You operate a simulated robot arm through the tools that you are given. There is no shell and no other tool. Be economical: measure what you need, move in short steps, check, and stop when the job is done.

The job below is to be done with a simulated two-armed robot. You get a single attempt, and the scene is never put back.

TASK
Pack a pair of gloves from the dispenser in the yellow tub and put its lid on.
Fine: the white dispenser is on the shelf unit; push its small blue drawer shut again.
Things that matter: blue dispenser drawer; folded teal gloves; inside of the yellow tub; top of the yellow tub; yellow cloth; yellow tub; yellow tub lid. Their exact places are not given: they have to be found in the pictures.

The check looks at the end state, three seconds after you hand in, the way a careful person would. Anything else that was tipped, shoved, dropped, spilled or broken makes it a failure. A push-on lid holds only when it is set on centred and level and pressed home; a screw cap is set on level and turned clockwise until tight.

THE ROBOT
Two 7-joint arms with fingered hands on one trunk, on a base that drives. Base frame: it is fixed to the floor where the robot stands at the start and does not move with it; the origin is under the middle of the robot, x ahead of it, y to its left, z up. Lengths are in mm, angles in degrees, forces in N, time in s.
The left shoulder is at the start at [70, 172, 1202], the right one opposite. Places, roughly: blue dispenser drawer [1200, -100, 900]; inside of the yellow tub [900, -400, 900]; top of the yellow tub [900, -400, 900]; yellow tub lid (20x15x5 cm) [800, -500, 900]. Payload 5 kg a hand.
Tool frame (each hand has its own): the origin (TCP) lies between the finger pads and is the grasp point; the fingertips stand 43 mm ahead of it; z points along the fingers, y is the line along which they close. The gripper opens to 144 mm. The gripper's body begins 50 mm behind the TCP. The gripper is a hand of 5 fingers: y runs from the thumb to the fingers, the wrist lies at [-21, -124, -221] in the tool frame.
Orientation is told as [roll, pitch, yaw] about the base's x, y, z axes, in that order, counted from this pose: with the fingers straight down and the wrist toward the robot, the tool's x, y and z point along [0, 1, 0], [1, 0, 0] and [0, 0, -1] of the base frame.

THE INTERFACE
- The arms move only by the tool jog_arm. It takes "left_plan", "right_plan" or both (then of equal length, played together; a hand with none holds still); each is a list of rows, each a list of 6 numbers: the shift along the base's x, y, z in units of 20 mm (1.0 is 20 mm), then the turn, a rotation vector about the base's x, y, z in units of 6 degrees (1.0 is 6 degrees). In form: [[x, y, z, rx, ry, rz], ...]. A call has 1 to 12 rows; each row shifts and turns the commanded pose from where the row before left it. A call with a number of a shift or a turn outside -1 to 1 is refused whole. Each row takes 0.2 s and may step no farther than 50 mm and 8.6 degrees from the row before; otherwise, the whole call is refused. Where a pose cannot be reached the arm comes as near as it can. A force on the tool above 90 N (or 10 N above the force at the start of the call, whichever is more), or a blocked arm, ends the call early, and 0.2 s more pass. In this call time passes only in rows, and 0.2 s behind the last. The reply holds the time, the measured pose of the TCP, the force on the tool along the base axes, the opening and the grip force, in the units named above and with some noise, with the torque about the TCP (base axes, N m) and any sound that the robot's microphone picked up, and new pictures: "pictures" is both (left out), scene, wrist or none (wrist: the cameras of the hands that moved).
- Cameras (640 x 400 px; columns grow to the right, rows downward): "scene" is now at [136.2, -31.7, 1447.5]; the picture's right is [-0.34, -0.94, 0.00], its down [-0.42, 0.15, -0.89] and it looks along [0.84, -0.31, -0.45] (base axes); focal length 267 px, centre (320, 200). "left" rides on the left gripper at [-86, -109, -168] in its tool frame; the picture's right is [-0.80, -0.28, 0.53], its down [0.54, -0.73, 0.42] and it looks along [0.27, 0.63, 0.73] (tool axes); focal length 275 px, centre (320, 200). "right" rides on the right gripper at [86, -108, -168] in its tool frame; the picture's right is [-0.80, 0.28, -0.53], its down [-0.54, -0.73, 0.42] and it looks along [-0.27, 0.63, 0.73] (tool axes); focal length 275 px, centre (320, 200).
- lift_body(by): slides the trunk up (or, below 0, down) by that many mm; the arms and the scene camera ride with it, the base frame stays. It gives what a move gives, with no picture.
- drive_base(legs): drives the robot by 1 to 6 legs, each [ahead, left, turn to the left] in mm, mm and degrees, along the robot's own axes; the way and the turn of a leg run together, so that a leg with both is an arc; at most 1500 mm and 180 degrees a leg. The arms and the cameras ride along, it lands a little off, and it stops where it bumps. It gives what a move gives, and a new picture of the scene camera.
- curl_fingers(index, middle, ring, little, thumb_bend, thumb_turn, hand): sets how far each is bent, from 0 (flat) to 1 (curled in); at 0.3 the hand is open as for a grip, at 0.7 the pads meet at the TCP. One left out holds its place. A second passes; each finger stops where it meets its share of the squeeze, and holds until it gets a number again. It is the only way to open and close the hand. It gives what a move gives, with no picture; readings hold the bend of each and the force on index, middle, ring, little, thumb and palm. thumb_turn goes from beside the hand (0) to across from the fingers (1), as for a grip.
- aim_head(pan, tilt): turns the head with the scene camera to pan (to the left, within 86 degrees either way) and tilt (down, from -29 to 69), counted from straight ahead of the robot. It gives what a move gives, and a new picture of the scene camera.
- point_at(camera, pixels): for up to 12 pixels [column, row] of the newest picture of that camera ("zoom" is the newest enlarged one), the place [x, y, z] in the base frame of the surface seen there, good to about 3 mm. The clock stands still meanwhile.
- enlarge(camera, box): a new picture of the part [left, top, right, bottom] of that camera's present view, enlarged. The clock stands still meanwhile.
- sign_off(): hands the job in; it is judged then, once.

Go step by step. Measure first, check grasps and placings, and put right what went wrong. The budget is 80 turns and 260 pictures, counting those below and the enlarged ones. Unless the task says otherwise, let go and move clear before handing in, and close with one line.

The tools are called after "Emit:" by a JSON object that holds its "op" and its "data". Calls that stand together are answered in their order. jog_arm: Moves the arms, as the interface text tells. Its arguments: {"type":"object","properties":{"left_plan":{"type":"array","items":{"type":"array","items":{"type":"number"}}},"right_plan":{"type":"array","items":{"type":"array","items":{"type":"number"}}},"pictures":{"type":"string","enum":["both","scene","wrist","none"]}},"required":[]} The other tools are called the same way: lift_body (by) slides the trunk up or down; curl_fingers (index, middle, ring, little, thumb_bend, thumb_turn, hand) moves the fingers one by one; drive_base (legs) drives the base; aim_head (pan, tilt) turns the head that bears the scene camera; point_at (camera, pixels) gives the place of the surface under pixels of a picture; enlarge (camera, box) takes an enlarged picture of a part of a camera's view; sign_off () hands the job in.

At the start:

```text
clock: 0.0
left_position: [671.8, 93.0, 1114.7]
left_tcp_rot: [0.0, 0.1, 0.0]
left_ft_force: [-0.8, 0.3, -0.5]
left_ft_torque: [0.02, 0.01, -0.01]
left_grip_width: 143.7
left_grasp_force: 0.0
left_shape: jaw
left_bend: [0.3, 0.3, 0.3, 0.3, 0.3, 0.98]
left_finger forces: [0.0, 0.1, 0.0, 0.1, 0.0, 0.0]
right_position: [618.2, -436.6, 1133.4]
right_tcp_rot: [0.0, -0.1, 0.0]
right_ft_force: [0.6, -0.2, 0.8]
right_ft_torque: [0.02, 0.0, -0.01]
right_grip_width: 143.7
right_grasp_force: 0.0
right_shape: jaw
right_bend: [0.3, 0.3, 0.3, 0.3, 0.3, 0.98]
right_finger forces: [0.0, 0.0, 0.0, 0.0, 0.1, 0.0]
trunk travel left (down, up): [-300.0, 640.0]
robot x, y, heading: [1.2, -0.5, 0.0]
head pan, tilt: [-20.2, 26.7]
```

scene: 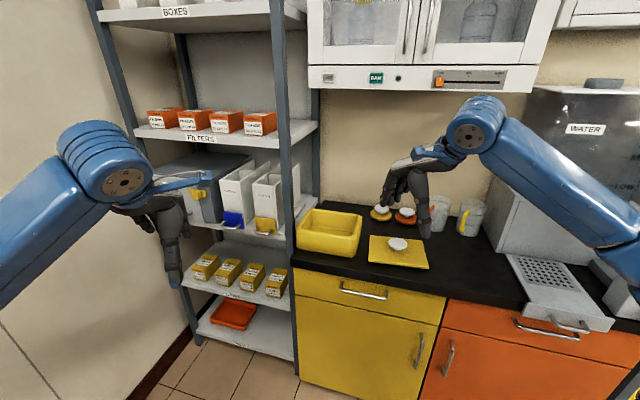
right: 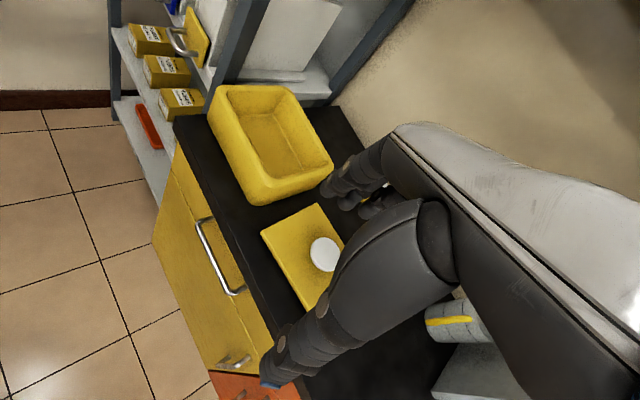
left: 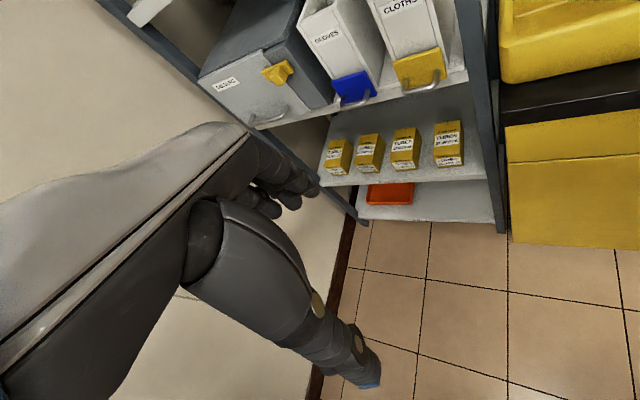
────────────────
**The request:**
Copy all lines from the material that contain "below".

**Finished answer:**
The job below is to be done with a simulated two-armed robot. You get a single attempt, and the scene is never put back.
- lift_body(by): slides the trunk up (or, below 0, down) by that many mm; the arms and the scene camera ride with it, the base frame stays. It gives what a move gives, with no picture.
Go step by step. Measure first, check grasps and placings, and put right what went wrong. The budget is 80 turns and 260 pictures, counting those below and the enlarged ones. Unless the task says otherwise, let go and move clear before handing in, and close with one line.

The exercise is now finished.